From:Mike Ellis <nihilsum@...>
Date:Saturday, July 10, 2004, 17:15
Scotto Hlad wrote:

>Hello everyone. I am just joining this group and look forward to talking >with others with similar interests. >Ok I'm sure that here is another topic that has been discussed so many times >that everyone is groaning yet again. That being said, I have fraternal twin >conlangs being developed, one a Romance language and the second an a-priori >languge.
Hello! I look forward to hearing about those languages. Yes, I do read this stuff, even if I rarely post anymore.
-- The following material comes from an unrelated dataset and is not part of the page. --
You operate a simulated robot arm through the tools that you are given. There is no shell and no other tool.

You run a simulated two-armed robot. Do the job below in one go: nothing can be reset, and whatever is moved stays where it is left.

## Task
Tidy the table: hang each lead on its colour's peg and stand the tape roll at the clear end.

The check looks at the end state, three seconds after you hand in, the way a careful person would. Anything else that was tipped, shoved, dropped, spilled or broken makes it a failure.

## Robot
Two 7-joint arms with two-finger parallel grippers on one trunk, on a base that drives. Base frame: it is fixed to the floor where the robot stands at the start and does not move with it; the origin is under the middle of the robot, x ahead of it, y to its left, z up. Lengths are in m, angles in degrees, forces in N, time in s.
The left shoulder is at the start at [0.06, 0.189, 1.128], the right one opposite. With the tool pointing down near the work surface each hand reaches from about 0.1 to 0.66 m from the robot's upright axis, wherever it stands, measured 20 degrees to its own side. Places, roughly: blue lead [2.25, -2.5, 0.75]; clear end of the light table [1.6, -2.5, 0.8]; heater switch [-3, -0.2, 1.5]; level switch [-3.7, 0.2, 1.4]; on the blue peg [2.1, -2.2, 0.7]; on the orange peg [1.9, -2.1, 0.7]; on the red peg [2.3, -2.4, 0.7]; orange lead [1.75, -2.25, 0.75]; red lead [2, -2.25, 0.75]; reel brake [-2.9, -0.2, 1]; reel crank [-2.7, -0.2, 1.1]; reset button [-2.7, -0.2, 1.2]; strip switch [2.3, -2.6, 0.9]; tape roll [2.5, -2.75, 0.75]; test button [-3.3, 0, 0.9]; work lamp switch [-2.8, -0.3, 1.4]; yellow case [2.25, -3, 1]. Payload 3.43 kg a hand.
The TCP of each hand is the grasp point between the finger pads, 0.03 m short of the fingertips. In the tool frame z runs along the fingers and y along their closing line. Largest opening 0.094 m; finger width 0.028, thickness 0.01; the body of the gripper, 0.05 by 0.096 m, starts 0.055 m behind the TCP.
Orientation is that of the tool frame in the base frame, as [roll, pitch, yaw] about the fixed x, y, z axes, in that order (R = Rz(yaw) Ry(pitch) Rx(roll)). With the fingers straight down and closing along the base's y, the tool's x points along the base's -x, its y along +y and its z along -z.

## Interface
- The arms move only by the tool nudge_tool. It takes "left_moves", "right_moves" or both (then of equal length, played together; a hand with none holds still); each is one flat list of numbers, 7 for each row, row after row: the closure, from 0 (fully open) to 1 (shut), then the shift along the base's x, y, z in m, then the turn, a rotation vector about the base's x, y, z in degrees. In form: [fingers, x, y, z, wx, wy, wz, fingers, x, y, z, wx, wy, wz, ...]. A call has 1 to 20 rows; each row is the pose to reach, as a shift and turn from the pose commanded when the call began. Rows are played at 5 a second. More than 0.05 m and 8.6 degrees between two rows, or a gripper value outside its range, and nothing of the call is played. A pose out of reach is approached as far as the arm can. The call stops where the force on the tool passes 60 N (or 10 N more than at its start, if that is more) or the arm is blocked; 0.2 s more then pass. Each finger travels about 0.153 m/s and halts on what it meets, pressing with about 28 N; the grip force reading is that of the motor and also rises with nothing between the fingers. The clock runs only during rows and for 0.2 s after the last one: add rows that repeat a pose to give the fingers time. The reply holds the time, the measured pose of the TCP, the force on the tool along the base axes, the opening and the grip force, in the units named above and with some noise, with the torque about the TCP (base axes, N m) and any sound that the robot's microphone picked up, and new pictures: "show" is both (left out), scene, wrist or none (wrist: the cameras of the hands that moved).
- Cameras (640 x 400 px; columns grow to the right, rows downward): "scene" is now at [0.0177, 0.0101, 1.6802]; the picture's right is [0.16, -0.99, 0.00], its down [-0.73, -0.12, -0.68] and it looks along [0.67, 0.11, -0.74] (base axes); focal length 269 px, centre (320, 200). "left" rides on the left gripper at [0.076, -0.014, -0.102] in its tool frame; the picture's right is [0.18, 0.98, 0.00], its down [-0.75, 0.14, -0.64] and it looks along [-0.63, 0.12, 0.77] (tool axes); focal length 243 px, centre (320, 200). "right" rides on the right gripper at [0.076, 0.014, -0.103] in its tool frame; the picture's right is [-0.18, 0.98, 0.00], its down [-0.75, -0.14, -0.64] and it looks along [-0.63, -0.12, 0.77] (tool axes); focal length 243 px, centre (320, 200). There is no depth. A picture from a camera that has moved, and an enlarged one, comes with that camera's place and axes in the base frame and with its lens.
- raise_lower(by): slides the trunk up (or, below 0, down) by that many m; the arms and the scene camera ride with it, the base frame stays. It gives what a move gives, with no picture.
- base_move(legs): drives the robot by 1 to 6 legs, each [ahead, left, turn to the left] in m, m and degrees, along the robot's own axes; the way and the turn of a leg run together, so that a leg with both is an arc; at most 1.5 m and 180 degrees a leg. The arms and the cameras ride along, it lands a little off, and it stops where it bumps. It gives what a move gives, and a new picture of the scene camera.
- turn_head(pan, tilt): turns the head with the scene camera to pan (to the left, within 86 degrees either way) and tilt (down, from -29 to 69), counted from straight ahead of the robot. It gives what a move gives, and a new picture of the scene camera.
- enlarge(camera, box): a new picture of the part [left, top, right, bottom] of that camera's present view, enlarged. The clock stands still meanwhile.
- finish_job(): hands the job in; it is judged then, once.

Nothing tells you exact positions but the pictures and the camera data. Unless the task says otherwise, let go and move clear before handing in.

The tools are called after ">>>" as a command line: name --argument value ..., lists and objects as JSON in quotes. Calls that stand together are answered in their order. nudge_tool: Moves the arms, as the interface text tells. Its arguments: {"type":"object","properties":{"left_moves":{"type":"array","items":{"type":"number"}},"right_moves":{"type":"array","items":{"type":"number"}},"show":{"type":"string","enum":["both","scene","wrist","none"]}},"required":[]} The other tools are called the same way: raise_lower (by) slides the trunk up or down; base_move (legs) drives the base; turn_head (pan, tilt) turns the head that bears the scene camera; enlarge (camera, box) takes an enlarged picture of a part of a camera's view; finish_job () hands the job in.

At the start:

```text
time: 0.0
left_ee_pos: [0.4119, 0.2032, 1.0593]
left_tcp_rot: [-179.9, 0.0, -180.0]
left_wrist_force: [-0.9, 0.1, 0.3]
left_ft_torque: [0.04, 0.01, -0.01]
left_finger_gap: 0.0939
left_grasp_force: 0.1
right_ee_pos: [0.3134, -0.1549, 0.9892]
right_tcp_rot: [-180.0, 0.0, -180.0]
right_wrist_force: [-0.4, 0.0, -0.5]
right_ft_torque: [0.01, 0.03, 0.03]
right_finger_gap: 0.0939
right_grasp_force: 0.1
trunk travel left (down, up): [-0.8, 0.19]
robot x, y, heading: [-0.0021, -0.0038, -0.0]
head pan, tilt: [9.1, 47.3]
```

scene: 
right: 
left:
>I am the parent of 4 children and recall well the delight of volleying back >and forth with the mother of my children over names. There would be no list >that one can reference anywhere online that gives the latest names that >people a chosing for their infant conlangs.
There are plenty of conlang names listed on langmaker.com ... but It's not the same as baby names: probably best to choose something that *isn't* already a language.
>My question is how have others named their languages? Dare I ask what the >derivation of the names of various languages is. The first conlang I ever >developed (sometime in the last millenium) was called "Kadingu" which meant >"the tongue." I understand as well that at least some of the aboriginal >languages of North American are simply derived from the word for "people." I >believe that Dene is an example: Dene just means "the people."
There are also a lot of conlangs with names meaning "language" or "people" or "people's language" etc. I don't have any of those, but there may be a common root in the names Ishtol and Tolbor; there is a Tolborese word |tul| "man" which *might* be related, but it isn't used for "people" of both sexes the way "man(kind)" is in English.
>I'd really like to see how other colangers have wrestled with this and >arrived at their conclusions.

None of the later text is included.